Japonia ma pomysł na szybką odbudowę po trzęsieniu
Rząd Japonii rozważa ustanowienie "specjalnych stref odbudowy" na terenach na wschodnim wybrzeżu dotkniętych trzęsieniem ziemi i falą tsunami, dzięki czemu szybciej podniosłyby się ze zniszczeń wywołanych kataklizmem - poinformowały źródła rządowe.
Jak podały źródła, w specjalnych strefach obowiązywałyby preferencyjne warunki podatkowe oraz ograniczone regulacje prawne.

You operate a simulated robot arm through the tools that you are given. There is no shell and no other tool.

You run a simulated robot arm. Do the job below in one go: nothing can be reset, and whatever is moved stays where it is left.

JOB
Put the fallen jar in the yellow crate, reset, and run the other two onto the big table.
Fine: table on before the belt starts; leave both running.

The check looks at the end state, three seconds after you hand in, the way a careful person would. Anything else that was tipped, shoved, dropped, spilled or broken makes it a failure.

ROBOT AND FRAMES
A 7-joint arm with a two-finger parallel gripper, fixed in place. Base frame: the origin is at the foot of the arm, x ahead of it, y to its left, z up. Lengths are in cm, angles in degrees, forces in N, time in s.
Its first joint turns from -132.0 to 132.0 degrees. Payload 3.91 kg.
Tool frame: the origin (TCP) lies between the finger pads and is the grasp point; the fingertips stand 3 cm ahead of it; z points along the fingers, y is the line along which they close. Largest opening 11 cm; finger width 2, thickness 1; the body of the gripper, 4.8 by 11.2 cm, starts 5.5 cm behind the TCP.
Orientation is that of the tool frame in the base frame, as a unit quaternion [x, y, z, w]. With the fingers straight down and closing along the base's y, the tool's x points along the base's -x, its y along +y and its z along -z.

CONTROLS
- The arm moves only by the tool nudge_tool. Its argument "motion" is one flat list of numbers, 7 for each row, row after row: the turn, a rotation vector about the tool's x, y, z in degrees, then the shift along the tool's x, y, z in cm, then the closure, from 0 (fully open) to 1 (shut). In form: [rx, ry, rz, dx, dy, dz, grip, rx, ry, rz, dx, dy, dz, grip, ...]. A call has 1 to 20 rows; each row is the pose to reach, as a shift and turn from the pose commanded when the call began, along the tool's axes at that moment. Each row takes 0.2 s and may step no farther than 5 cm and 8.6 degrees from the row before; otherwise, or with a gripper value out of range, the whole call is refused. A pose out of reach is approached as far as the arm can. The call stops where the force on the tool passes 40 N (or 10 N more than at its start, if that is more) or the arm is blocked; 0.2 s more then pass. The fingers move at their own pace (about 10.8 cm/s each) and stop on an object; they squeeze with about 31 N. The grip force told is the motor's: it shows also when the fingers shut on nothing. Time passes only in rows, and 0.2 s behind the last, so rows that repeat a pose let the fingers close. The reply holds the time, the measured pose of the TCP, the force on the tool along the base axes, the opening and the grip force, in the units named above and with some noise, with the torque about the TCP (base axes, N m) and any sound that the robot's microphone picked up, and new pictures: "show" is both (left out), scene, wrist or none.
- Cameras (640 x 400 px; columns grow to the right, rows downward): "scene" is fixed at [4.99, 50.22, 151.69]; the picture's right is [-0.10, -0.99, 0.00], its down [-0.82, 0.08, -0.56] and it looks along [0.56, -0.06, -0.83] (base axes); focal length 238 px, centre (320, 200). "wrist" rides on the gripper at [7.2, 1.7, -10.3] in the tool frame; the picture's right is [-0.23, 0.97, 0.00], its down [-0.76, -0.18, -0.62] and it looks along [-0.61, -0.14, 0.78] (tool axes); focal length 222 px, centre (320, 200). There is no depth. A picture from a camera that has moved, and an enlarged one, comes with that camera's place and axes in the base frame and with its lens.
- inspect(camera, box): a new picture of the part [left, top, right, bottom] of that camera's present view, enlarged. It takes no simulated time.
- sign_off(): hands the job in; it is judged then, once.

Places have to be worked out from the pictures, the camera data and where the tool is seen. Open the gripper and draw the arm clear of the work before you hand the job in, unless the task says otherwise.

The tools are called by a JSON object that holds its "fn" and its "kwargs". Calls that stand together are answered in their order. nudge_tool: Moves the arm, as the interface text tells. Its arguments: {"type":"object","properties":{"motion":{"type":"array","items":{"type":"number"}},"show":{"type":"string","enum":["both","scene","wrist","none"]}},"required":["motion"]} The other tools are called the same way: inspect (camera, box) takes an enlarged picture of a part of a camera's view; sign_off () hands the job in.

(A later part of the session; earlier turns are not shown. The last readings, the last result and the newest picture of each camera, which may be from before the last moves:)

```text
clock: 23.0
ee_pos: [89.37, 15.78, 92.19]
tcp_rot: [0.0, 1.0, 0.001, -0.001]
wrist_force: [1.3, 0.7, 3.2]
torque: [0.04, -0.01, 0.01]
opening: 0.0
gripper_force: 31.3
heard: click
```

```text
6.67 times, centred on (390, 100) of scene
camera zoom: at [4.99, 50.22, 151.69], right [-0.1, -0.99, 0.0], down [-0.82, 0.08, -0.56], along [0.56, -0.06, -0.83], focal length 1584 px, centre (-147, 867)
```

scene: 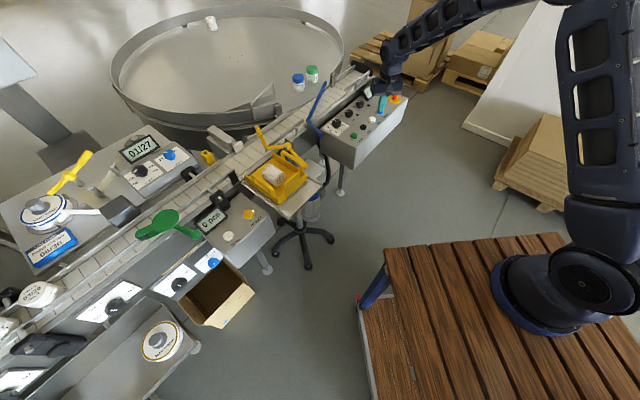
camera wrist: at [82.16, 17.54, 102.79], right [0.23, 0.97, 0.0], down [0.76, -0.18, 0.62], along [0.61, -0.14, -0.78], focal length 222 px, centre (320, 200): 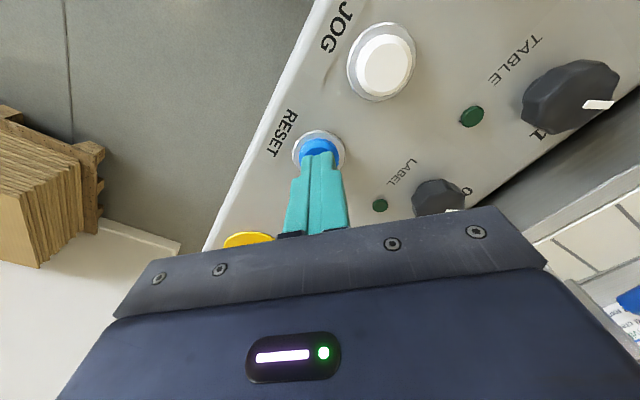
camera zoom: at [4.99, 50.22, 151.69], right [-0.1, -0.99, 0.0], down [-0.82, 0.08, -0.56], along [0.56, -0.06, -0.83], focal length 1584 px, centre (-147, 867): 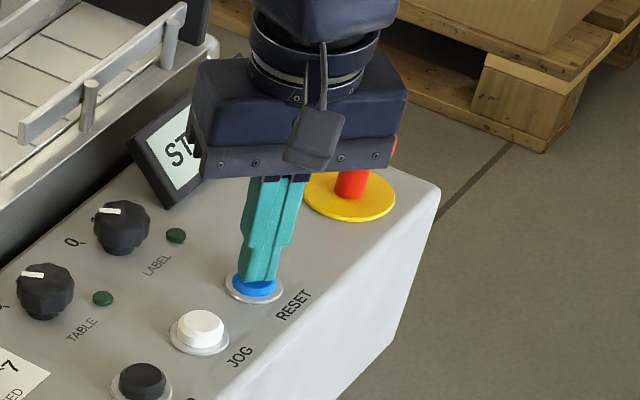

Japońskie Zgromadzenie Narodowe (parlament) debatuje obecnie nad podobnym projektem ustawy, który wprowadza tzw. całościowe strefy specjalne. Zgłosił ją rząd prefektury Hyogo po trzęsieniu ziemi w 1995 roku. Chodzi o uprzywilejowane strefy ekonomiczne, służące rewitalizacji obszarów zdewastowanych przez kataklizm.
Władze Hyogo zaproponowały 22 marca, by stary pomysł wykorzystać dla poprawy sytuacji po ostatniej tragedii. Jednak rząd centralny przychyla się ku nowej ustawie, bo przewiduje ona rozszerzone preferencyjne traktowanie dotkniętych regionów - pisze agencja Kyodo.
Na skutek potężnego trzęsienia ziemi o sile 9 w skali Richtera i wywołanej nim fali tsunami z 11 marca zmarło lub zaginęło ponad 28 tysięcy osób. Doszło też do poważnej awarii w elektrowni jądrowej Fukushima I.